Extract to read:

In the process of building the colony, first a sovereign Empire and then a Republic, a state dominated by male owners was established with two basic central functions: firstly, to appropriate the collective wealth and distribute it within the dominant social group and, secondly, to control the bodies and desires of subaltern populations namely women, Black and Indigenous peoples. This process continues today. The ideological/symbolic element that sustains the reproduction of Brazilian social, economic and cultural inequality is meritocracy.5 Naturalised meritocracy then is used in Brazil as primary justification and evidence that white people, especially men, should take up the main economic, political, cultural and educational positions in the social world. These men—and white women, to a lesser extent—are the vast majority of people in public universities, in the company's directive and management boards, in the most valued and prestigious government jobs, in the cultural field and in sports institutions’ leaderships, even in activities where there is a higher percentage of Black men and women (Schucman & Melo, 2022).

Meritocracy becomes an ideology—in this case, an effect that is asserted as cause or explanation, creating an illusion about reality—when Brazilian society fails to recognise its unequal structure as the true basis for maintaining the dominant positions of white people, and not the other way around. This markedly ideological argument is meant to explain how Black people, who constitute the majority (about 55%) of Brazilian society, did/do not have the proportional space in universities, the judiciary, diplomatic institutions, business management and so on. For example, among the top 500 Brazilian companies, only 4% of executives are Black (Haje, 2017); the judiciary system is comprised of about 16% pardos (mixed Black African background) and Black people make up just under 2% (Valente, 2018). At the same time, almost 70% of the 820,000 people incarcerated in the country are Black.6

Migrant populations also suffer from the prevalence of a racist logic: white migration—especially from the United States and Europe—has historically been seen as positive and valued by dominant groups, since it fits into the logic of whitening local societies, whereas South American and African migration is viewed by dominant groups with contempt and distrust. In the case of Haitian migration, which constitutes the largest contingent of Black migrants in the country, the process is aggravated by racism and the stigmatisation of Haiti as a country dominated by misery, political instability and natural disasters (Balaji, 2011; Clerge, 2014; Pyles et al., 2017).

Race and Racism in Brazilian Society

Critically examining racism in Brazilian society requires overcoming the idea that it is something particular to interpersonal relationships or even a localised episode of prejudicial practices. Racism is a structuring structure—to employ the famed conceptualisation by Pierre Bourdieu (1995)—or, as we prefer to call it, a complex socio-political system that creates, reproduces and updates racialised relations of social inequality and bodily distinction of rights.

For Quijano (2010), race has become a basic criterion for classifying the world population, which establishes a humanness hierarchy in social, cultural and aesthetic corporeity. As such, racism can be recognised as a regime of power based on subordinating bodies, identities and practices, underlying the capitalist mode of (re)producing social relations, and thus implies a globalised order of peoples, nations and territories:

The new historical identities created from the idea of race were associated with the nature of roles and places in the new global structure of labour control. Both elements (race and division of labour) are structurally associated and mutually reinforcing, even though neither was necessarily dependent on the other to exist or to transform itself. (Quijano, 2010, 118)

Given information:
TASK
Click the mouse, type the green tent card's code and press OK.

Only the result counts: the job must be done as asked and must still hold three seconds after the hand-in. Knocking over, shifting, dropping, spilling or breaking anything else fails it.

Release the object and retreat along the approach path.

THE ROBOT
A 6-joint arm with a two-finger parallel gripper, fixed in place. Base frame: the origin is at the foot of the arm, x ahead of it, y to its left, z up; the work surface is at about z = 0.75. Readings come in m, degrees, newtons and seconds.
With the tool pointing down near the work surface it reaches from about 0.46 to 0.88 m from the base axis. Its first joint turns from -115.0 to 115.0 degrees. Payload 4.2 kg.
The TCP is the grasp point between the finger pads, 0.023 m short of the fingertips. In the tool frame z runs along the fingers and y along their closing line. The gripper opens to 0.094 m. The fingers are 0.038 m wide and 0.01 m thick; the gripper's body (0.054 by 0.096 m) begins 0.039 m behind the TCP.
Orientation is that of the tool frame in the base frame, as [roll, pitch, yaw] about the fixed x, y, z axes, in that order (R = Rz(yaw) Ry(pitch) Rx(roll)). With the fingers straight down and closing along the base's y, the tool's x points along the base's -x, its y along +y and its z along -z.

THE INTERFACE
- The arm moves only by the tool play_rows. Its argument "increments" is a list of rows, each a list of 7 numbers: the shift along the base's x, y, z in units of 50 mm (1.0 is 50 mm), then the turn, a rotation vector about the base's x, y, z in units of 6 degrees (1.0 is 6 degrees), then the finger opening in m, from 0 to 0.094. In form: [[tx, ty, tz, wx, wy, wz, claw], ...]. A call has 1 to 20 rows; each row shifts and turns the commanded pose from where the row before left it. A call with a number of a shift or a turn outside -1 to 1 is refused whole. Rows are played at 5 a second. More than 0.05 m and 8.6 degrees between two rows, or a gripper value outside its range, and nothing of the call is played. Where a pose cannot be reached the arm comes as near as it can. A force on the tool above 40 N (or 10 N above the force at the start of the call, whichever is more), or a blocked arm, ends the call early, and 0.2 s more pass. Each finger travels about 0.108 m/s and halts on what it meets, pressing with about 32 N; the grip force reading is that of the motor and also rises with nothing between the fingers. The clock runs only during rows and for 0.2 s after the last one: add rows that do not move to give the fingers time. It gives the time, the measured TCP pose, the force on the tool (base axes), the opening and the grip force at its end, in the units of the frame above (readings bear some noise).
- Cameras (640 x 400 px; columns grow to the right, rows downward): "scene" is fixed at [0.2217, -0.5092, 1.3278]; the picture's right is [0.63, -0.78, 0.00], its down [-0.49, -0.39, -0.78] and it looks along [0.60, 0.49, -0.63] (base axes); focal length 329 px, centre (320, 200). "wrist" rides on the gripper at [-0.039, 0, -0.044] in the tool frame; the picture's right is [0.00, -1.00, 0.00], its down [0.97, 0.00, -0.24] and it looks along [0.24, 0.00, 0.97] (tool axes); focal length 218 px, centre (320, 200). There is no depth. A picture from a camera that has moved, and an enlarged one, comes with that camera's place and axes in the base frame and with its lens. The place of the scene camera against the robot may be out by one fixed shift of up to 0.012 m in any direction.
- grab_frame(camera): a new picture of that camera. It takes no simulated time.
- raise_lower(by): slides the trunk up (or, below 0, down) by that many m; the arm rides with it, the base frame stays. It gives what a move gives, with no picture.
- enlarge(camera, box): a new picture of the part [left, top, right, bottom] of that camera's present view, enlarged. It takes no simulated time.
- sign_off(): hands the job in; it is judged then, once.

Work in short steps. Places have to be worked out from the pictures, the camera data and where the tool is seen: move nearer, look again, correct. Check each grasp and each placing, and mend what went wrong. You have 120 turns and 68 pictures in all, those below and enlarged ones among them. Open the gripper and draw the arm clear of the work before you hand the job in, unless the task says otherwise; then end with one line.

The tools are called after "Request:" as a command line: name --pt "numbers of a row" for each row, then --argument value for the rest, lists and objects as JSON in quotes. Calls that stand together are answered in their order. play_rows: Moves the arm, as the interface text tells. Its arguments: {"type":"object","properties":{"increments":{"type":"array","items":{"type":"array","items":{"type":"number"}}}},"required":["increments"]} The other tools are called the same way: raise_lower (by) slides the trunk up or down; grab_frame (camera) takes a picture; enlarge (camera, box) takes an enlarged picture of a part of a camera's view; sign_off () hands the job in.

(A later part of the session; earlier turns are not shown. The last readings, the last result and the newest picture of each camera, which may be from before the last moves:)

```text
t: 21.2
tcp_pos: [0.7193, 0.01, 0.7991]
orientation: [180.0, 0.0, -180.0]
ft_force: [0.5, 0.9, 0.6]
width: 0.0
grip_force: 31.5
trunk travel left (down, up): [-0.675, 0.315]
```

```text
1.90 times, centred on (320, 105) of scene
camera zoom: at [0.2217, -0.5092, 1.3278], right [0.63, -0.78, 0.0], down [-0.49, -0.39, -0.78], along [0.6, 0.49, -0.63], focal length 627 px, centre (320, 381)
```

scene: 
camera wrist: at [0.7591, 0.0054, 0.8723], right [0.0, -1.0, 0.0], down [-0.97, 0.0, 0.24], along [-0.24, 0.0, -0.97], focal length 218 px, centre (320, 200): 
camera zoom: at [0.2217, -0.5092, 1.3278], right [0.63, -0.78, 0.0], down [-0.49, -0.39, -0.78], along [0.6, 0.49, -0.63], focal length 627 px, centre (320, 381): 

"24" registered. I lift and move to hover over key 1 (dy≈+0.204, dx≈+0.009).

What is asked: Supply the part of the extract to read that comes after its last sentence.

Response:
Racism as a social regime of globalised power has established distinctive links between ways of life, social subjects and territories of existence. It is also responsible for the general and specific trajectories of the histories of societies that reproduce the very modern-colonial capitalist relations that sustain a civilisational hierarchy of being, knowing and living whose absolute centre is the Western European rationality.

Legacy of Colonialism on Racialised Relations

According to Grosfoguel (2010), racism as a power-complex system won the world over through mercantile colonisation, as geographical expansion arranged a set of combined unequal social relations: (i) a class hierarchy; (ii) an international centre/periphery division of labour; (iii) an interstate system of political-military organisations; (iv) a global ethno-racial hierarchy privileging Europeans over non-Europeans; (v) a sexual hierarchy that puts men above women and European patriarchy above other forms of man-woman relationships; (vi) a sexual hierarchy that disqualifies homosexuals in relation to heterosexuals; (vii) a spiritual hierarchy that places Christians above non-Christians; (viii) an epistemic hierarchy that places Western cosmology and knowledge above non-Western ones; and (ix) a linguistic hierarchy that privileges European languages—as well as communication and knowledge and theories produced from them—considering that others produce folklore or a smaller culture.

This system of power might be defined as coloniality. It was inaugurated with the mercantile colonialism of the fifteenth century but exceeded it and persists to this day. Despite its modern features, its anima remains colonial, since racism takes on a form that subordinates social subjects in oppressive, discretionary and humiliating work relations, in the non-recognition of subjectivities and the denial of cultural practices, in disrespect for religious beliefs, in gender constraints and violence and in the limited possibilities of insertion in public and private institutions. This is why we fully agree with the following statement of Silvio Almeida when he says:

Racism is always structural, i.e., (...) an element that integrates the economic and political organization of a society. In short, what we seek to demonstrate is that racism is the normal manifestation of a society, not a pathological phenomenon or one expressing any kind of abnormality. Racism provides meaning, logic, and technology to the forms of inequality and violence that shape contemporary social life. (Almeida, 2018, 15–16)

We are in the face of a society construction paradigm whose main operator is racism, which we understand as a negative order of classification that, above all else, imposes a subordination condition on social subjects considered as inferior.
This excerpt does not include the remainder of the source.